Thunder is not localizable to us when it shakes our homes and there is plenty enough localized bass above the 80hz crossover point to give us directional information.
I don't know about you, but I can often tell which general direction thunder is coming from, at least the initial sound which is more than just rumble. Even if I play the Atmos "Amazing" demo which does three thunder claps, each from the front, middle or back of the room and they are all clearly easily localized as the thunder has components well above the subwoofer range that gives them away and all my ceiling speakers are bandwidth limited to 80Hz and above. It's the higher components that often give bass a location in the room.
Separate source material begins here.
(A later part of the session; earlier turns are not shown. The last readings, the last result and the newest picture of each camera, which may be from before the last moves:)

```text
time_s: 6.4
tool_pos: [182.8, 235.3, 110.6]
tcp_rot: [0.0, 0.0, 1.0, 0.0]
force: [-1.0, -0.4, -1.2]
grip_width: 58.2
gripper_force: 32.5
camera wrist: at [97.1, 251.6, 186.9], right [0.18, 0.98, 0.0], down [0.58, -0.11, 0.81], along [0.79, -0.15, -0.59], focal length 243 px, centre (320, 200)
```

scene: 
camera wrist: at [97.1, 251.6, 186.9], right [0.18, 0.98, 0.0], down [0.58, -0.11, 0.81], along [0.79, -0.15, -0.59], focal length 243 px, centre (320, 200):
So bass guitar notes in the 40Hz-60Hz region may not be localized with their fundamental frequency, but their higher order frequencies and things like the finger noise on the strings can certainly be localized. That doesn't mean a subwoofer won't work in the room as the other speakers give the sounds the directional component. But in that crossover region, you can get some problems with direction, especially if the sub is cranked up and the sound in question is electronic in nature (less overtones to give the direction with the main speakers).